Di fronte all’affermazione sempre più stringente di una logica che non solo in Italia ma in tutta Europa vuole i migranti forza lavoro da “importare” ed espellere a seconda delle esigenze del mercato, a cui si aggiunge la destabilizzazione del lavoro attraverso la legge 30 che riguarda tutti i lavoratori, è necessario affermare la libertà di muoversi come pure la possibilità di restare in Europa, la libertà di costruire un progetto di vita. Una nuova generazione nata e cresciuta in Italia vede già il proprio futuro imbrigliato nella gabbia della Bossi-Fini. Non solo i giovani migranti che arrivano per studiare, ma anche i figli e le figlie di coloro che hanno costruito qui un loro progetto di vita, saranno costretti una volta finite le scuole o l’università a “convertirsi” in lavoratori minacciabili di espulsione.
Pur con la specificità che l’esperienza dei richiedenti asilo esprime, i permessi per motivi umanitari definiscono lo status di migliaia di lavoratori migranti in Italia, stretti nelle maglie di un meccanismo burocratico e politico che stabilisce in base a logiche improbabili e formali quale paese di provenienza sia realmente in guerra, quale “pacificato d’ufficio”. Le rivendicazioni messe in campo in questi anni per regolarizzare la posizione di questi migranti, superando gli approcci di tipo paternalistico o vittimizzante, devono proseguire valorizzando il protagonismo che i richiedenti asilo hanno espresso in esperienze come quella di Milano. Non è comunque tollerabile che una eventuale nuova legge cali come una mannaia sull’esistenza di chi da anni ormai si vede negato un diritto elementare come quello d’asilo.
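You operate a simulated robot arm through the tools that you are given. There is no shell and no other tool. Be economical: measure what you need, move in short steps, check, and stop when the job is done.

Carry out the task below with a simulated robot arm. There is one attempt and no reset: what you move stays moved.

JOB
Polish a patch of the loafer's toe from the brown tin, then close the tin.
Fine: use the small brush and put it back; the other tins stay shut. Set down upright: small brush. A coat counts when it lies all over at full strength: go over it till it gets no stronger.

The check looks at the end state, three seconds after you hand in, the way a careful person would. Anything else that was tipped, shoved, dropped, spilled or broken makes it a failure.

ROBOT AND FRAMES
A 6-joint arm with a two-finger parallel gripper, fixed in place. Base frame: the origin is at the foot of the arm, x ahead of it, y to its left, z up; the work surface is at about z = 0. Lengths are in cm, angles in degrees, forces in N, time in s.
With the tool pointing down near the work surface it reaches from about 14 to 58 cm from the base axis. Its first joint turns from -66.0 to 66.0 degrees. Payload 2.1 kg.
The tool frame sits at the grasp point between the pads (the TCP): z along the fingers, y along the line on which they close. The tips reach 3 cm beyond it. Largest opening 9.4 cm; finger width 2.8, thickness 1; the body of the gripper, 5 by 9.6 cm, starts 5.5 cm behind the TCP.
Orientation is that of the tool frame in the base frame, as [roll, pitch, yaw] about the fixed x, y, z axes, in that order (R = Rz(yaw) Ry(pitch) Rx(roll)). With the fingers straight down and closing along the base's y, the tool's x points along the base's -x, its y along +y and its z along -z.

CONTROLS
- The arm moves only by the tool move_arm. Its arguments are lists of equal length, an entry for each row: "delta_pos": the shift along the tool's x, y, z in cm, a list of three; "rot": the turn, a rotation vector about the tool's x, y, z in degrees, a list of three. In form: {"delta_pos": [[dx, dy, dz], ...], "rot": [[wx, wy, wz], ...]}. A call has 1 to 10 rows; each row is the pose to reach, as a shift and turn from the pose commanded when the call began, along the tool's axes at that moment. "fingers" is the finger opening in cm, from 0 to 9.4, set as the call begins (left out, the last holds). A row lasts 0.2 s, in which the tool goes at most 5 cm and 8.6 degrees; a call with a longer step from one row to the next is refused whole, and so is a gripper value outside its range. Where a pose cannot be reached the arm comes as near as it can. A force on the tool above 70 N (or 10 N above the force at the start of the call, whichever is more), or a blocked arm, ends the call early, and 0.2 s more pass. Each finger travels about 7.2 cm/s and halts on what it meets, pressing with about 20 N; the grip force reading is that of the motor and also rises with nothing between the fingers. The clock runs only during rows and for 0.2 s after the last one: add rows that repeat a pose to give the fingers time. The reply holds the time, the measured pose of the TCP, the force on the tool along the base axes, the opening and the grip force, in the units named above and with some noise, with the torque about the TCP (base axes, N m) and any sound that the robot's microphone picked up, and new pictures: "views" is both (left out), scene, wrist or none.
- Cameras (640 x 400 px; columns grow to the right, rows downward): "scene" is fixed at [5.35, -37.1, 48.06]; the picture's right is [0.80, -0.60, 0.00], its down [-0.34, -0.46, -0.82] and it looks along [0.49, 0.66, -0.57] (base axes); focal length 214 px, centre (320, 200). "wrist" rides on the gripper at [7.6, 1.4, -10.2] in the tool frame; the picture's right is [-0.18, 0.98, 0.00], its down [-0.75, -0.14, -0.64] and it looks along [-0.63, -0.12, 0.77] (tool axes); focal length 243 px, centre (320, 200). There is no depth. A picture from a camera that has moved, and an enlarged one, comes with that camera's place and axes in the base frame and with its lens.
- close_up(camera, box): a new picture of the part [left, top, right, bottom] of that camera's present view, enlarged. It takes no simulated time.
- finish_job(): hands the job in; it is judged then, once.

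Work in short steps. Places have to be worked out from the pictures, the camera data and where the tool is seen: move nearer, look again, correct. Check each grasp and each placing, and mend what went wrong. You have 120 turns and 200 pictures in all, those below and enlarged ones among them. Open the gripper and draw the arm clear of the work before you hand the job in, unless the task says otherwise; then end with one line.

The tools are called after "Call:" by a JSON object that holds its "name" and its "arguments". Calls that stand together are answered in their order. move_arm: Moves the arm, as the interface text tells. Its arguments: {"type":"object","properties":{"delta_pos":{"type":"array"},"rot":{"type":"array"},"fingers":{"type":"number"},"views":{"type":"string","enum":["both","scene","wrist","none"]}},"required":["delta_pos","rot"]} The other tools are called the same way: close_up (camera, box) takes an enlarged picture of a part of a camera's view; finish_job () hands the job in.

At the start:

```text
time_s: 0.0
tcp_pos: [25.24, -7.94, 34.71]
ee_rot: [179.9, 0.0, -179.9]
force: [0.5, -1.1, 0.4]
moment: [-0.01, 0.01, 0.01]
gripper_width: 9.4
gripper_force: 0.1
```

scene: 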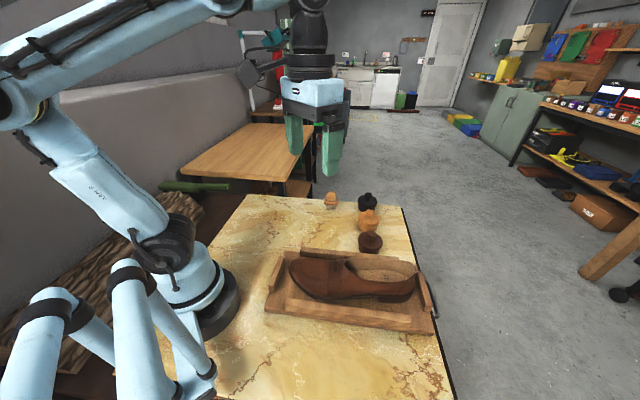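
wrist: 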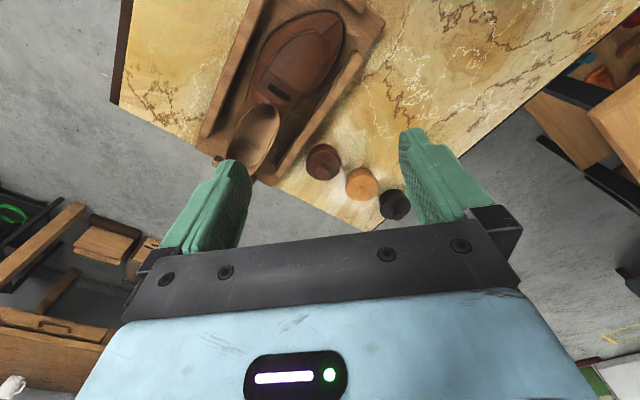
La capacità di spendere politicamente questo discorso è la sfida che ci troviamo davanti, insieme a quella di dare visibilità a percorsi di lotta che, come il 3 dicembre ha dimostrato, non sono ancora riusciti a occupare il centro della scena politica nonostante la grandissima capacità di mobilitazione. È nella prospettiva della messa in campo di un’azione plausibile, capace di andare al di là della contingenza ed esprimersi con autonomia, e di un’organizzazione delle esperienze realmente coordinata, non riducibile alle semplici attestazioni di solidarietà, che riteniamo necessaria una scadenza, dopo le elezioni, che sia in grado di darsi come “biglietto da visita” di un discorso indisponibile ai compromessi, qualunque sia il colore del prossimo governo. Un’iniziativa capace di valorizzare la dimensione territoriale delle realtà che attraversano il Tavolo Migranti mostrando la propria forza unitaria a partire da parole d’ordine chiare:
- ABROGAZIONE SENZA CONDIZIONI DELLA LEGGE BOSSI-FINI E DELLA LEGGE 30
- NO AL LEGAME TRA PERMESSO DI SOGGIORNO E CONTRATTO DI LAVORO
- PER LA CHIUSURA SENZA SE E SENZA MA DEI CENTRI DI PERMANENZA TEMPORANEA E DEI CENTRI DI IDENTIFICAZIONE
- PER UNA REGOLARIZZAZIONE PERMANENTE SLEGATA DAL LAVORO capace di contrastare quei processi di clandestinizzazione che la legge Bossi-Fini e la precedente Turco-Napolitano, così come ogni ipotetica futura legge che ne persegua la logica, hanno determinato. Una regolarizzazione che non significhi solo acquisizione del permesso di soggiorno e del DIRITTO DI MUOVERSI, ma a un insieme di garanzie che diano senso al DIRITTO DI RESTARE. Dalla sanità alla scuola, dagli asili all’effettivo godimento delle pensioni e alla disponibilità dei contributi versati.
- PER UNA LEGGE ORGANICA IN MATERIA D’ASILO E PER UNA SANATORIA PER TUTTI I RICHIEDENTI che finalmente regolarizzi e stabilizzi la loro posizione in attesa che la legge organica possa tutelarla.
Perché la definizione di questo percorso si dia realmente all’interno di una continuità della discussione, come passaggio necessario dell’organizzazione delle iniziative, e perché queste rivendicazioni possano essere ulteriormente riempite di contenuti ed estese a tutti coloro che le condividono, il Tavolo Migranti aggiorna il proprio incontro al prossimo 12 marzo a La Spezia, come seconda tappa del percorso aperto lo scorso 5 febbraio a Brescia. Con questi contenuti saremo anche presenti a Roma il prossimo 25 febbraio per discutere e confrontarci sul percorso che ha condotto alla manifestazione nazionale dello scorso 3 dicembre.